Nel contesto di quel Dono fatto da Dio
all’umanità, che costituisce il mistero del Natale del Verbo di Dio in mezzo
agli uomini, va letto il primo capitolo della lettera agli Efesini. In quel suo
procedere solenne, spazioso, Paolo delinea l’orizzonte di benedizione nel quale
è compresa la vita dell’uomo: “Benedetto
Dio, Padre del Signore nostro Gesù Cristo, che ci ha benedetti con ogni
benedizione spirituale nei cieli in Cristo.
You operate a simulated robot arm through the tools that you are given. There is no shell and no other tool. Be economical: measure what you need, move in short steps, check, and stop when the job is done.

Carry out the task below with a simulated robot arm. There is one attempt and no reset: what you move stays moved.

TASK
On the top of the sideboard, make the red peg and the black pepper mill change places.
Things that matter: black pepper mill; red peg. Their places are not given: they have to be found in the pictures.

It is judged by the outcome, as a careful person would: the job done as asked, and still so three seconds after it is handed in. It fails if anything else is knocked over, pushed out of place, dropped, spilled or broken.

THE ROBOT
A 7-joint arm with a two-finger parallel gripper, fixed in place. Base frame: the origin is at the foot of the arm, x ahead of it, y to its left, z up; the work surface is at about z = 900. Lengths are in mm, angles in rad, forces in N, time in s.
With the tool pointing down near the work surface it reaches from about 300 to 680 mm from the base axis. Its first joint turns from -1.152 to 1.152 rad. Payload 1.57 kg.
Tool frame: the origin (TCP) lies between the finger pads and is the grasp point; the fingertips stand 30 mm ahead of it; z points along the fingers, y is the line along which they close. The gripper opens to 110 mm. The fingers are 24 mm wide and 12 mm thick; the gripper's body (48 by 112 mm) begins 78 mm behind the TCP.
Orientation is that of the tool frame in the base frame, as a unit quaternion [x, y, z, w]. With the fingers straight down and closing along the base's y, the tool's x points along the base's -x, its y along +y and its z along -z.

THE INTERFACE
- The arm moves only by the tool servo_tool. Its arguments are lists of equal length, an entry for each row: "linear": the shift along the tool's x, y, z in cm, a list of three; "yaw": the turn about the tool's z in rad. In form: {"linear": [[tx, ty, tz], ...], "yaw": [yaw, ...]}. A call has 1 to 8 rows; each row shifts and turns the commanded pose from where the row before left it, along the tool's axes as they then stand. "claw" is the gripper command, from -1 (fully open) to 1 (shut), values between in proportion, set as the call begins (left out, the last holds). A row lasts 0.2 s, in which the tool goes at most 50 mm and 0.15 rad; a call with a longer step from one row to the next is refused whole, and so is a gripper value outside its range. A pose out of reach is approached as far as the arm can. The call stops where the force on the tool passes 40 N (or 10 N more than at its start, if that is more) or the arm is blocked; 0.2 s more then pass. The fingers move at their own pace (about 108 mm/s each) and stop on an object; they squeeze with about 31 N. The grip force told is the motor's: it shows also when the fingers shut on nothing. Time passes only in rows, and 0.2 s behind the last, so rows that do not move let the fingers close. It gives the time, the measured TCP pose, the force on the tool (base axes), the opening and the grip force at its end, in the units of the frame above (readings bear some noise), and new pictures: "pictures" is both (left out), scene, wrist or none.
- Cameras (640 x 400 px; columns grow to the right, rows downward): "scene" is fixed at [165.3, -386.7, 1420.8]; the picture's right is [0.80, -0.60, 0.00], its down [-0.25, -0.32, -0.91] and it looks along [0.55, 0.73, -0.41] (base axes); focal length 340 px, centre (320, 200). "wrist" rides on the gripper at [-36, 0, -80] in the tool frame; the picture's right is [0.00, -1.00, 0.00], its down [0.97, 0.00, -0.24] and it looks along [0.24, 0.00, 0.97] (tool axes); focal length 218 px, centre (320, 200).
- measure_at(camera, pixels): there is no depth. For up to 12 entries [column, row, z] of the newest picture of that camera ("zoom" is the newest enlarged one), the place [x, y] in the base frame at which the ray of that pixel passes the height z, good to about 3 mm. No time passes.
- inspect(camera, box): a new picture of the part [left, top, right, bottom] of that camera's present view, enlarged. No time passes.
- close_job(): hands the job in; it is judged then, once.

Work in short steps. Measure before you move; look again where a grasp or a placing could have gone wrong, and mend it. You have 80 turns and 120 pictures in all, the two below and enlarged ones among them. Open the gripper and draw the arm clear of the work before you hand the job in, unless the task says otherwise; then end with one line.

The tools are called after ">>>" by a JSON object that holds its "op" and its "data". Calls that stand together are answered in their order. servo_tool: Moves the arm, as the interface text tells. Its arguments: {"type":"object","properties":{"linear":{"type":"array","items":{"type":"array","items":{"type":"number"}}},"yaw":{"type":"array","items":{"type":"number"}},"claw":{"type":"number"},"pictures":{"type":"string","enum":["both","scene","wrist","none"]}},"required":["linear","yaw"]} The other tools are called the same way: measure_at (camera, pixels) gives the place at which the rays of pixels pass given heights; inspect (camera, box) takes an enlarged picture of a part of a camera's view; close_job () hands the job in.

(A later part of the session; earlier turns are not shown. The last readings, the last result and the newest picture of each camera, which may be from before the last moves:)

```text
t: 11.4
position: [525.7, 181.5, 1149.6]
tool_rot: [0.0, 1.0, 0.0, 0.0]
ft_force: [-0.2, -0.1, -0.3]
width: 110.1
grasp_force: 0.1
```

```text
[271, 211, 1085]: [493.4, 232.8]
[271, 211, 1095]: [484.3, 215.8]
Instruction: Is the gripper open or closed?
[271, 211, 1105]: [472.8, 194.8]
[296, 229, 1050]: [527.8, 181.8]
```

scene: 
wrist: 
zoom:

In lui ci ha scelti prima della
creazione del mondo per essere santi e immacolati di fronte a lui nella carità,
predestinandoci a essere per lui figli adottivi mediante Gesù Cristo, secondo
il disegno d’amore della sua volontà, a lode dello splendore della sua grazia,
di cui ci ha gratificati nel Figlio amato”. Con l’attestazione
dell’apostolo Giovanni: “E il Verbo si
fece carne e venne ad abitare in mezzo a noi; e noi abbiamo contemplato la sua
gloria”, che di quella benedizione fa l’oggetto specifico dell’esperienza
della vita.
Come a dire: se prima della creazione
del mondo, l’uomo è stato pensato da Dio in funzione della capacità di portare
la bellezza del Figlio di Dio, allora come non vedere nell’esperienza della
conoscenza di quel Figlio, ormai diventato Figlio dell’uomo, l’esito supremo
della vita, il compimento di ogni desiderio di verità e bellezza? È in ragione
di questa possibilità che l’annuncio evangelico si rivolge a tutti, a tutte le
genti, a tutto l’uomo. Quando s. Gregorio di Nissa si domanda quale sia quel
regno dei cieli che si trova dentro di noi (cfr. Lc 17,21) non può che
rispondere: “Di cos’altro si può trattare, se non della gioia che si riversa
dall’alto nelle anime tramite lo Spirito? Essa è come l’immagine, la garanzia e
la prova della gioia eterna di cui godranno le anime dei santi nel secolo che
attendono”. Proprio come chiediamo nella colletta della liturgia di oggi:
“Padre di eterna gloria … illuminaci con il tuo Spirito, perché accogliendo il
mistero del tuo amore, pregustiamo la gioia che ci attende, come figli ed eredi
del regno”. È la richiesta di fare anche noi l’esperienza dell’apostolo Giovanni:
“venne ad abitare in mezzo a noi e noi abbiamo contemplato la sua gloria”; di
entrare anche noi in quel circolo di benedizione che descrive Paolo: “Benedetto
Dio … che ci ha benedetti con ogni benedizione …”. A tal punto che, se davvero
quella benedizione è sopra di noi e sgorga profonda dal nostro cuore, come non
attraversare le afflizioni del vivere custoditi, come cercare altrove quello di
cui ha bisogno il nostro cuore, come avere paura di veder scemare la speranza
che portiamo, come volere dal prossimo quello che invece a lui dobbiamo nel
segno della condivisione di quella benedizione? Del resto è proprio questo
l’argomento e l’orizzonte della preghiera, luogo di adorazione e di memoria
perché e finché quella benedizione ci conquisti e conquisti il mondo con la sua
pace.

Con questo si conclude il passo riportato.